The exercise>
Write what comes next in the document text.

#### Given material

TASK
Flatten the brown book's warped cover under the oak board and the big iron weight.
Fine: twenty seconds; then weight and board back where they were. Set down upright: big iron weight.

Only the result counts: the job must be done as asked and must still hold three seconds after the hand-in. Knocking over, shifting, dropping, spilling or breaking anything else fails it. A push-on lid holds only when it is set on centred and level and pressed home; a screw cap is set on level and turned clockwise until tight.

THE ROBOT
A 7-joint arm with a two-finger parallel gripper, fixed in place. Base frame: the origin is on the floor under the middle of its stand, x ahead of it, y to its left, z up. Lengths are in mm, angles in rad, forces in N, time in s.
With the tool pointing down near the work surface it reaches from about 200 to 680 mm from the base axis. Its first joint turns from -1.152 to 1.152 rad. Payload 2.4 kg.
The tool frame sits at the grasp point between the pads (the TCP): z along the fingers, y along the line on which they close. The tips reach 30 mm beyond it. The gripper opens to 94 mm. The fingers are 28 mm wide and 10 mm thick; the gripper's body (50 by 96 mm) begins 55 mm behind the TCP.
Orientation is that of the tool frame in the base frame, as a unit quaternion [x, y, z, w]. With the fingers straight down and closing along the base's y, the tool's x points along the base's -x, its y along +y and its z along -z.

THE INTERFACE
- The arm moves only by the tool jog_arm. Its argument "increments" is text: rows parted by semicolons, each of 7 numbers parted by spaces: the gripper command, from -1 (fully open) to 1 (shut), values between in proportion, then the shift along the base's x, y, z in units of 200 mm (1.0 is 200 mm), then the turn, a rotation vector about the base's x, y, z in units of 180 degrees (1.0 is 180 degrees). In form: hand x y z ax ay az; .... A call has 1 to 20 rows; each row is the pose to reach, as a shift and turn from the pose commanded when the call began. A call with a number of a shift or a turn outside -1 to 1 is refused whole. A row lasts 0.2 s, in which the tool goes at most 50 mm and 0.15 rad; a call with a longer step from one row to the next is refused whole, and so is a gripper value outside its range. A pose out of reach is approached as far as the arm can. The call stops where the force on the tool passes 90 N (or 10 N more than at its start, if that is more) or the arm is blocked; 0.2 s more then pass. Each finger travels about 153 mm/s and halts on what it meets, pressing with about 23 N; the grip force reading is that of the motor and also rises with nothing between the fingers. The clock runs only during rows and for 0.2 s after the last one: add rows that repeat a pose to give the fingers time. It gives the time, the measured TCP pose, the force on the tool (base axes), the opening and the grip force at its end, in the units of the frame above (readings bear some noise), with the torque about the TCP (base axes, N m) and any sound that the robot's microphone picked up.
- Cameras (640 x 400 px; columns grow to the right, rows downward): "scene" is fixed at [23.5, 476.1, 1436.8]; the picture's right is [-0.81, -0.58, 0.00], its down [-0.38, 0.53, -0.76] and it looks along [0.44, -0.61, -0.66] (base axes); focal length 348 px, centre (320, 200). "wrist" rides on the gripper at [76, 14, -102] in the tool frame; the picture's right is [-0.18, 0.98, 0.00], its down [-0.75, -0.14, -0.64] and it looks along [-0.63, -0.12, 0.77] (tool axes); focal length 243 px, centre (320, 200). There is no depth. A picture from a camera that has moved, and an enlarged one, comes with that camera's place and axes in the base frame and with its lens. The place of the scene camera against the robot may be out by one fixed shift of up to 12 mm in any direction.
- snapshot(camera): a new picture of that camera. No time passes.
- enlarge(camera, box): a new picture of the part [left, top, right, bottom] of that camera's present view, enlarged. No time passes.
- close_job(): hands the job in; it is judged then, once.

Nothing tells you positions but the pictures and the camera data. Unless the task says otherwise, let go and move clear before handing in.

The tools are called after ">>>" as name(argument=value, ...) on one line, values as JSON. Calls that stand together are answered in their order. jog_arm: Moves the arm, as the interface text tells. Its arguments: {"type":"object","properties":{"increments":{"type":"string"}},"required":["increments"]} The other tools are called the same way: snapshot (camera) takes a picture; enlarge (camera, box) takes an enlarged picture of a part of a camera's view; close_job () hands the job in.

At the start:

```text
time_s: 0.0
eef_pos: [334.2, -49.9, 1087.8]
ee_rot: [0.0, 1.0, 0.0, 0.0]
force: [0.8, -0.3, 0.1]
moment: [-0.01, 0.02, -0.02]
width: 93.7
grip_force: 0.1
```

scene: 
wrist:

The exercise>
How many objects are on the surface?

########
#### Document text

JimmySeal wrote:
Sounds pretty nitpicky to me. You can't put information in a public place and then act like you have some say in the matter of what happens with it. Yet another case of people wanting to have their cake and eat it too.
I don't think it's unreasonable to have a problem with Twitter retroactively, indiscriminately making permanently public, via third party, every single post, including deleted ones and posts that were then made private. In fact, despite blanket dismissals that this is nitpicking "cuz it's the Web", I imagine Twitter will have something in place that doesn't transgress on the established rules and norms of their site according to the contract, however nebulous, they established with users through policy and practice. Regardless of minor, less conspicuous, fragmented crawling of Twitter via previous aggregators on a delayed, inconsistent time scale in relation to Twitter, which most I think are already aware of, as well as the common delay in archiving Twitter posts for public searches, limitations to those searches in regards to page length and number of days past that are immediately available, the interface and choices for privacy and deletion, awareness of how keywords and number of links to an account and number of followers contributes to archiving speed and breadth, etc.
Personally, I think it demonstrates a certain savvy to the aforementioned nuances of architecture and behaviour online to voice these concerns.

########

Task result>
Cynics might decide to never post anything without deep deliberation about every possible interpretation of any reader, forever, or to simply never post anything, and I think it's something to keep in mind as a foundation--it's a jungle out there and goodness knows the fishbowl effect makes people say stupid things and then regret it when employers/airport security gives them grief, but in practice this is unreasonable to expect perfection from, so rather than calling it utopian and naive to have a discourse about what actually happens, wouldn't it be more useful to find a common ground and acknowledge the human learning curve as well as the 'growth' of the site and overall ecology? Anyway, I don't have a Twitter, so this is all fun theory for me. ;p
Tangent: http://www.amazon.com/Who-Controls-Inte … 0195152662 - People tend to forget, the Web isn't a magical force of nature, neither dystopian nor utopian.
Last edited by nest0r (2010 April 22, 2:50 pm)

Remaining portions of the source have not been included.